The 10-10-10 rule is a common misconception—there is no official “10-10-10 rule” in U.S. military policy. However, the term is often confused with actual military benefits related to retirement and spousal entitlements, particularly the “20/20/20 rule” and “20/20/15 rule” under the Uniformed Services Former Spouses’ Protection Act (USFSPA).
The real rules that govern military benefits for former spouses are:
- 20/20/20 Rule: If the service member served at least 20 years, the marriage lasted at least 20 years, and the marriage overlapped with at least 20 years of military service, the former spouse is eligible for full military benefits—including TRICARE health care, commissary and exchange privileges, and a share of military retirement pay (if awarded by court).

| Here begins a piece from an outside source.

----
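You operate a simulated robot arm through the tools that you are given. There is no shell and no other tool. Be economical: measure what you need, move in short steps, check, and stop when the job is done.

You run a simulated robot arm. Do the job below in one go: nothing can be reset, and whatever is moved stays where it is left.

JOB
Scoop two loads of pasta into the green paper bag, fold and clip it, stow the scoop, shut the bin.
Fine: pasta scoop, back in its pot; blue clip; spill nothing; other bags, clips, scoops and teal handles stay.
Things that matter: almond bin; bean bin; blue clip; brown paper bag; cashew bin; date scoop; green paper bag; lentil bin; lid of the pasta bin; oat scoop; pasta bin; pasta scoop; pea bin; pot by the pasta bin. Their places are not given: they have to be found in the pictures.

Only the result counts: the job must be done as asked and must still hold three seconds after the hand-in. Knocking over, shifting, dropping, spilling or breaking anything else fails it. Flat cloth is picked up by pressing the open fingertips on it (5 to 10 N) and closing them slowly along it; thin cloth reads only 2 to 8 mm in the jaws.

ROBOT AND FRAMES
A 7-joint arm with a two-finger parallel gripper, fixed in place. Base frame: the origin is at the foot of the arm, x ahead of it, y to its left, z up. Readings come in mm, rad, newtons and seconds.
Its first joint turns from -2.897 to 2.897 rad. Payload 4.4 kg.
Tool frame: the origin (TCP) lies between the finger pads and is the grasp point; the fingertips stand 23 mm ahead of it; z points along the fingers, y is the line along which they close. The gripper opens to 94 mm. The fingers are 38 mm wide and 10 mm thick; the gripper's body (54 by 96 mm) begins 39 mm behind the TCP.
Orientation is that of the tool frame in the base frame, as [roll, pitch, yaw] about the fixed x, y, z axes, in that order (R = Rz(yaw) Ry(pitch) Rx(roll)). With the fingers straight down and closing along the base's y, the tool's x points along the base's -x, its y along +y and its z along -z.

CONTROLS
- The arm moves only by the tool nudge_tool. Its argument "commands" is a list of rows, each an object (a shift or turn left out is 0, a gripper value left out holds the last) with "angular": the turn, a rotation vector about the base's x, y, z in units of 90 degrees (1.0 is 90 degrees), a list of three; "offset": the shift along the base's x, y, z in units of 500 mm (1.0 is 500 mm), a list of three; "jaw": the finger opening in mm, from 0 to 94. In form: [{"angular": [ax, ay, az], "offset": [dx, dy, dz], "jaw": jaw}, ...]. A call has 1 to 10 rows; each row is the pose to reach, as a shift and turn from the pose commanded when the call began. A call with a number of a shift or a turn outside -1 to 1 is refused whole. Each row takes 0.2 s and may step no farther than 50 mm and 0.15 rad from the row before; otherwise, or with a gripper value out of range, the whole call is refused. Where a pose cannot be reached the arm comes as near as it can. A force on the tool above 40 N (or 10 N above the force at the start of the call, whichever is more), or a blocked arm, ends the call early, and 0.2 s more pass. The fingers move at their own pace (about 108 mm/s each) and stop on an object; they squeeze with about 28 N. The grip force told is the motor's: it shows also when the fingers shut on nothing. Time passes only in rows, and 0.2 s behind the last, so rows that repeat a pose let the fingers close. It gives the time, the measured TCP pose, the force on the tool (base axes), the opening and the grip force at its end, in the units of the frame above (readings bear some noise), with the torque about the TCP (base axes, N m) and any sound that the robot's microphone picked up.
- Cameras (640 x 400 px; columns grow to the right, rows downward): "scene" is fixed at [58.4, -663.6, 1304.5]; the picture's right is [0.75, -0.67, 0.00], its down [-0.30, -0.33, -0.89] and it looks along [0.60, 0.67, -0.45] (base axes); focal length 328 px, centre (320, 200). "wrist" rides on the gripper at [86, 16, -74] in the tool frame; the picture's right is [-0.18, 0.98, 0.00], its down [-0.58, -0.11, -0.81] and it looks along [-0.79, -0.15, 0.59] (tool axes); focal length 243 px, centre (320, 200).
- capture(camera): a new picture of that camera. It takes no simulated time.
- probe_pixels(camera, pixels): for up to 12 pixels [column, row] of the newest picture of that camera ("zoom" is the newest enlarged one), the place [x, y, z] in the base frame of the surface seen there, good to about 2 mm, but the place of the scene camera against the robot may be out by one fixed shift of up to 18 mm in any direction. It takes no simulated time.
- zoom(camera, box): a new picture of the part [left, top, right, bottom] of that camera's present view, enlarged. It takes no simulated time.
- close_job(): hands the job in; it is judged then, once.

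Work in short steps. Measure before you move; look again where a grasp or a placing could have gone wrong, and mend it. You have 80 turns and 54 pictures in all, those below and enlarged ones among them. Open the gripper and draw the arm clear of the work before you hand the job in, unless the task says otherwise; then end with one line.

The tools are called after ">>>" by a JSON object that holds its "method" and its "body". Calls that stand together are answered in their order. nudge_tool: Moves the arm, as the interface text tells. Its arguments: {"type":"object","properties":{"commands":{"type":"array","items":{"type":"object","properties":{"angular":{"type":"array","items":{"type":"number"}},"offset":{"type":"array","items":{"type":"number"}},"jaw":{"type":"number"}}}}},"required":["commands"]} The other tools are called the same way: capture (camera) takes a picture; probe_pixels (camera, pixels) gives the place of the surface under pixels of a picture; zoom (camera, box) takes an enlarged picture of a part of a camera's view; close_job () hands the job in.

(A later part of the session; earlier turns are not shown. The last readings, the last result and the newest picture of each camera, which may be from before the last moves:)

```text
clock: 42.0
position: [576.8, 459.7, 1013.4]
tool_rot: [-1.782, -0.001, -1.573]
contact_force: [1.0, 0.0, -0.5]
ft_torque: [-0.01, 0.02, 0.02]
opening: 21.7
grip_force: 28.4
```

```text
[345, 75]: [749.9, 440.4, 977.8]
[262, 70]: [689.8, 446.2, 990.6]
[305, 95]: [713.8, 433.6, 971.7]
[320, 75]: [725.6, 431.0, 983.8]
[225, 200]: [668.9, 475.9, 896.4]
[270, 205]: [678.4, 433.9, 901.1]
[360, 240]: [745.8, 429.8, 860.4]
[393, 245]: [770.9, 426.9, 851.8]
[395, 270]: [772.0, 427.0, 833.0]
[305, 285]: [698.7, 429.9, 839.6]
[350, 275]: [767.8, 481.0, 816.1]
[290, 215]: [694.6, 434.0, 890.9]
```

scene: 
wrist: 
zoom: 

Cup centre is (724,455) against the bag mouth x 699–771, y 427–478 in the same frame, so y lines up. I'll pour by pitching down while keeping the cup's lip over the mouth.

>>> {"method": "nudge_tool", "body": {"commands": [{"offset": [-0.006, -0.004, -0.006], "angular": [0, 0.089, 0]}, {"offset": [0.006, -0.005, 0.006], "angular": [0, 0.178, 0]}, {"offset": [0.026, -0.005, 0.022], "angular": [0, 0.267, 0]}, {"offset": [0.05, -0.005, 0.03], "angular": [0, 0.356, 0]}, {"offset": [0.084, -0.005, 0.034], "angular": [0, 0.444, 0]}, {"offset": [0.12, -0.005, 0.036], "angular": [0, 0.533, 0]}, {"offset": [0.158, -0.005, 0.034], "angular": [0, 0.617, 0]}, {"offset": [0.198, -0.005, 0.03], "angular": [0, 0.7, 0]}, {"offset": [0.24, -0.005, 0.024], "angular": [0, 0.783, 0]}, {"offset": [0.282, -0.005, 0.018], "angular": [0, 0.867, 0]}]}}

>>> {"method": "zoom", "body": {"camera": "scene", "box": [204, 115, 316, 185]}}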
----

- 20/20/15 Rule: If the marriage overlapped with at least 15 years of military service (with 20 years of service and 20 years of marriage), the former spouse may receive one year of transitional TRICARE but does not retain commissary or exchange privileges.
There is no recognized “10-10-10 rule” in Department of Defense regulations, federal law, or military policy. The number “10” may stem from confusion with other military programs (e.g., 10-year service obligations or GI Bill eligibility), but it does not determine spousal benefits or retirement entitlements.
Success in understanding military benefits requires relying on verified sources like the DoD, VA, or military legal assistance offices—rather than unofficial terms like “10-10-10″—to make informed decisions about service, retirement, and family entitlements.